++++ Supplied material

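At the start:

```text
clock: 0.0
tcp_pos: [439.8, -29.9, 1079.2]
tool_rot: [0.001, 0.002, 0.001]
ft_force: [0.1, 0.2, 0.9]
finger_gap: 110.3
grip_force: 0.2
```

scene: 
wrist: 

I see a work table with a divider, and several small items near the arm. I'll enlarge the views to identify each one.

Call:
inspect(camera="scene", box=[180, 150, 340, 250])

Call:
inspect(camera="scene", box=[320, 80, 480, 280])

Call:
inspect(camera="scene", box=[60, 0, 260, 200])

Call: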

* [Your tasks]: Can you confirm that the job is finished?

++++++++
++++ Article

I have been studying the physics of glassy materials using simple, minimal models. The models are kinetically constrained lattice gases, and they have been shown (by the Chandler group and others) to exhibit many of the key features of real supercooled liquid behavior. My early work involved using these well-established models to investigate the effect of externally applied forces on glassy systems. In particular, I simulated pulling a probe particle through a glassy solvent and studied the steady-state velocity as a function of applied force. The central result is the observation that, in certain force and density regimes, the velocity is non-monotonic. In other words, it is possible to actually slow the particle down by pulling on it harder. This seemingly counterintuitive behavior can be well explained as a consequence of the largely heterogeneous dynamics of the system.

++++++++

* [Your tasks]:
1. Take the article and repeat only what runs from "I have been" through "of the system.".
2. Write the next part of the article, the one that starts with "I have been".

* [Outputs for the tasks]:
1.
I have been studying the physics of glassy materials using simple, minimal models. The models are kinetically constrained lattice gases, and they have been shown (by the Chandler group and others) to exhibit many of the key features of real supercooled liquid behavior. My early work involved using these well-established models to investigate the effect of externally applied forces on glassy systems. In particular, I simulated pulling a probe particle through a glassy solvent and studied the steady-state velocity as a function of applied force. The central result is the observation that, in certain force and density regimes, the velocity is non-monotonic. In other words, it is possible to actually slow the particle down by pulling on it harder. This seemingly counterintuitive behavior can be well explained as a consequence of the largely heterogeneous dynamics of the system.

2.
I am currently studying chemical catalysis. Phenomenological kinetics can describe steady-state dynamics satisfactorily at the mean-field level, but it leaves out microscopic fluctuations that may be important. Kinetic Monte Carlo, armed with some knowledge/assumptions of rate constants, can be used to simulate reactions at this microscopic level. I'm using this powerful tool to study reactions that are important in energy production/storage. Specifically, I am looking at the effect of substrate geometry and heterogeneity on reaction activity, a problem that could not be treated with a mean-field analysis alone. This is something that is of current experimental interest, so the goal would be to assist/explain/guide new technological advances in renewable energy catalysis.
Publications
"Negative differential mobility of weakly driven particles in models of glass formers," Jack, R.L., D. Kelsey, J.P. Garrahan and D. Chandler, Phys. Rev. E 78, 011506 (2008)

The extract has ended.